Essential facts you should know about Serious Games.
There are a lot of great success stories out there of companies and organizations that use serious games in a wide range of cases to solve all sorts of types of problems. Being such a new and thriving domain, it's sometimes hard to make sense of it all.
The point of this post is to help you understand serious games a little bit better and figure out as quickly as possible where they might do some good in solving some of your problems.
First of all what is a serious game? A serious game is a game-like activity which, as the name implies, has a purpose. There are a lot of very interesting serious applications of game like activities. It can help people in the work environment do things like trying to anticipate what the future market will look like for their products and services or in politics, where a game could be used to bridge some of the political differences between parties and help make some very though decisions that would have an effect on the community or an entire nation. There are even uses for serious games in therapy, where they help people break through insights into some of the problems they are having with their spouses, their family etc.
Serious games are games for a reason - I think very often people are a little worried about the word "game" thinking it sounds like it's going to trivialize things. You shouldn't worry about it. Look at it this way: a game is a moment in time when people step outside the normal rules of conduct into the magic circle (Johan Huizinga in "Homo Ludens: A Study of the Play-Element in Culture") in which we operate under a different set of assumptions, under a different set of guidelines for how we behave; we do that when we play games for fun and entertainment purposes but for serious games we do it for a different, more constructive reason. To use an example from urban planning, how would the government of Rotterdam engage the citizen of the city to understand what sort of Rotterdam the public wants? Normally there are typical ways of doing that, we vote for representatives, we send letters etc. but what if we could, for a moment in time, step into the magic circle and play a game where we the public play the role of decision makers and making choices about the kind of programs we want for the city that will then stir the community towards where we want it to be. The city of San Jose developed this game.
Serious games have a definable outcome. A lot of our activities don't have definable outcomes. Often brainstorming activities kind of devolve into a lot of talking, sometimes planned meetings devolve into minutia about resourses and schedules and so forth without talking about how much value we're ultimatelly going to be delivering from the effort that we're making in product development or whatever the task at hand is. Games are efficient in that they force upon you a definable outcome. If we would play a Caterpillar game about the future of the market that we're going to be in, the outcome of the game will be a simulated future of the market place. Playing the game will help figure out who our competitors are going to be, where partners are going to be, what are the likely outcomes if we make certain choices. The end product to the game could be a set of options we maybe haven't considered, a set of pros and cons of choosing particular options that we haven't fully thought through. That is the kind of definable outcome all games have after stepping in the magic circle for that short interval.

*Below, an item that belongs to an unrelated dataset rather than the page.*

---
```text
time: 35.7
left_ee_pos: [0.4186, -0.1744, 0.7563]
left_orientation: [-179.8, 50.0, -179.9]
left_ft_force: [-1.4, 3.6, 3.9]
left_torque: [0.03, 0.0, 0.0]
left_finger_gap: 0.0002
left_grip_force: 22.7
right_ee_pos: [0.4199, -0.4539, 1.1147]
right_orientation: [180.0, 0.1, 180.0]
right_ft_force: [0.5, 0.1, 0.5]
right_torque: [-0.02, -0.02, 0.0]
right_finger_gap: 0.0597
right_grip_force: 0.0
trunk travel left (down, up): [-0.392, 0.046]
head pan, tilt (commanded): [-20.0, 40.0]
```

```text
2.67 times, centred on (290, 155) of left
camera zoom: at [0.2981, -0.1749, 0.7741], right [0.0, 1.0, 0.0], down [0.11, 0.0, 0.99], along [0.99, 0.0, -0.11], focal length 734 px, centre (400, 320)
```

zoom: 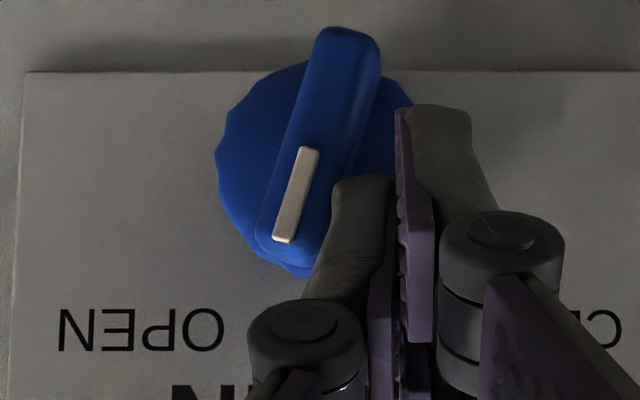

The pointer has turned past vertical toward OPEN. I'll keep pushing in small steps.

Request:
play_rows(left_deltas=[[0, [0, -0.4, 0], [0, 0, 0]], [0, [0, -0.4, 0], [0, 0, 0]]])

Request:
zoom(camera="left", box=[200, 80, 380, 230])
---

Serious games have rules. Rules are different then they are in the normal workplace. If I'm a struggling company in the software services business, one of the problems may be alignment, meaning that different parts of the company don't understand in the same way what the company as a whole is ultimately trying to do. One part of the company might think the purpose of the company is to maximize the amount of revenue it makes, another part of the company might believe that what the company is ultimately trying to do is increase its market share. In this case, a prioritization game could help: we sit down everybody together and we're going to figure out how well we mutually understand what, in priority order, those objectives should be. But there can only be 5. Therefore having a ground rule of 5 can be very powerful in posing a discipline to the discussion.
Serious games are participatory. Anybody can play. Everybody who is involved can make a choice, do certain thinks , but the goal of the game is always the same for everyone. A wonderful example of the power of participation is the game Foldit - a revolutionary crowdsourcing computer game enabling anyone to contribute to important scientific research.
In many organizations, there are people who don't get heard, so this idea that everybody can play has a lot of power outside the biological sciences, in places where for example there are people in technical support who normally don't get involved in product decisions and yet they are the very people best positioned to understand the consequences of choices that the product development people make. What bugs do we fix in the software? what features do we prioritize? How hard is to install, configure and use the software? Those are the kinds of questions that generate the support calls and yet the support people aren't even involved into making the decisions. So in some companies the game is a vehicle then for involving these people whose voices don't get usually heard. They get then a chance to play the game of deciding in the future versions of the software product what kinds of bugs get prioritized, what kind of features get the most attention and so forth.
Hopefully this cleared up some of the misunderstandings of what serious games are. This will be part of an ongoing blog about the wonderful potential games have in bettering lives.